Posted: Thursday, January 24, 2013 12:00 PM
No strikes materialize; grain continues to flow
The flow of grain through Northwest export terminals has been uninterrupted since grain handlers imposed a labor contract rejected by the longshoremen's union nearly a month ago.
"At the moment, it seems to be quiet," said Pat McCormick, a spokesman for several grain handlers in the region.
The prospect of labor disruptions at several export terminals worried farmers and grain elevators who could have faced a backed-up pipeline of wheat and other crops.
However, no strikes or lockouts have materialized since the labor contract was unilaterally imposed by several handlers in late December, which could indicate the conflict is headed for the legal arena.
The International Longshore and Warehouse Union may have decided that it's not in the best interest of workers to strike against the contract, which members resoundingly rejected in a vote late last year, said Henry Drummonds, a professor specializing in labor law at Lewis & Clark Law School.
Initiating an "economic strike" at this point could put longshoremen at risk of being permanently replaced by the grain handlers, he said. "It's been used less and less in American labor relations."
A spokeswoman for the ILWU did not respond to requests for comment from Capital Press.
The longshoremen's union has six months since the contract's enactment to file a charge of unfair labor practices with the National Labor Relations Board, a federal agency that oversees such conflicts.
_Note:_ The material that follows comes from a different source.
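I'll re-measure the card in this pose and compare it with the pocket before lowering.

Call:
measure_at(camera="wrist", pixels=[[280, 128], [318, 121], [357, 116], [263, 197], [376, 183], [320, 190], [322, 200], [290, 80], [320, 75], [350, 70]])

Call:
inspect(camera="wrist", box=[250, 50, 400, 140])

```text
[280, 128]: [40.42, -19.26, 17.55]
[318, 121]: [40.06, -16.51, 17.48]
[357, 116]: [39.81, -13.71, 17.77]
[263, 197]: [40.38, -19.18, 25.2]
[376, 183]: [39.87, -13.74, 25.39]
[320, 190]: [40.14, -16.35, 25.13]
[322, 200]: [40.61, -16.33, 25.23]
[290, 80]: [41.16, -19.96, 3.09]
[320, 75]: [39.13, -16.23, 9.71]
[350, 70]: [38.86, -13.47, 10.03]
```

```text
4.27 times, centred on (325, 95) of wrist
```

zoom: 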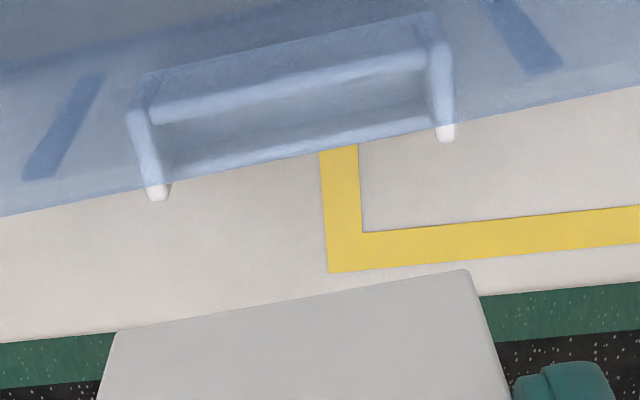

If the regional office of the NLRB finds there is a reasonable basis for such a charge, it can then issue a complaint and prosecute the case against the grain handlers on behalf of the union.
If an administrative law judge with NLRB decides the grain handlers prematurely imposed the contract without having reached a "bargaining impasse," that would be considered an unfair labor practice.
Grain handlers could then be ordered back to the negotiating table.
Such a finding would also allow the longshoremen to engage in an "unfair labor practice strike," which carries less risk because the handlers wouldn't have the right to replace workers permanently, Drummonds said.
"The employer has to take you back when you're ready to go back to work," he said.
Deciding if a bargaining impasse has been reached involves a "complicated area of the law" but is ultimately based on whether there's a reasonable basis that a compromise can still be reached, Drummonds said.
An administrative law judge would consider the history of negotiations, how often the parties met, and how much their proposals differed, he said. "It's not a completely subjective inquiry."
The dispute between longshoremen and the grain handlers relates to work rules, not wages and benefits.
Grain handlers have said they want more flexibility in hiring and the ability to use grain elevator employees to help load ships. The ILWU has said their contract undermines safety.
A previous contract between the grain handlers and longshoremen expired in late September 2012, leading to concerns about potential export disruptions as the parties negotiated but were unable to reach a deal.
The owners of four export terminals in Vancouver and Seattle, Wash., and Portland, Ore., imposed the labor contract on Dec. 27 even though more than 90 percent of the union's members had voted against it.
One company, Temco, has split off from the other owners to negotiate separately with longshoremen who work at two terminals in Portland and Tacoma, Wash.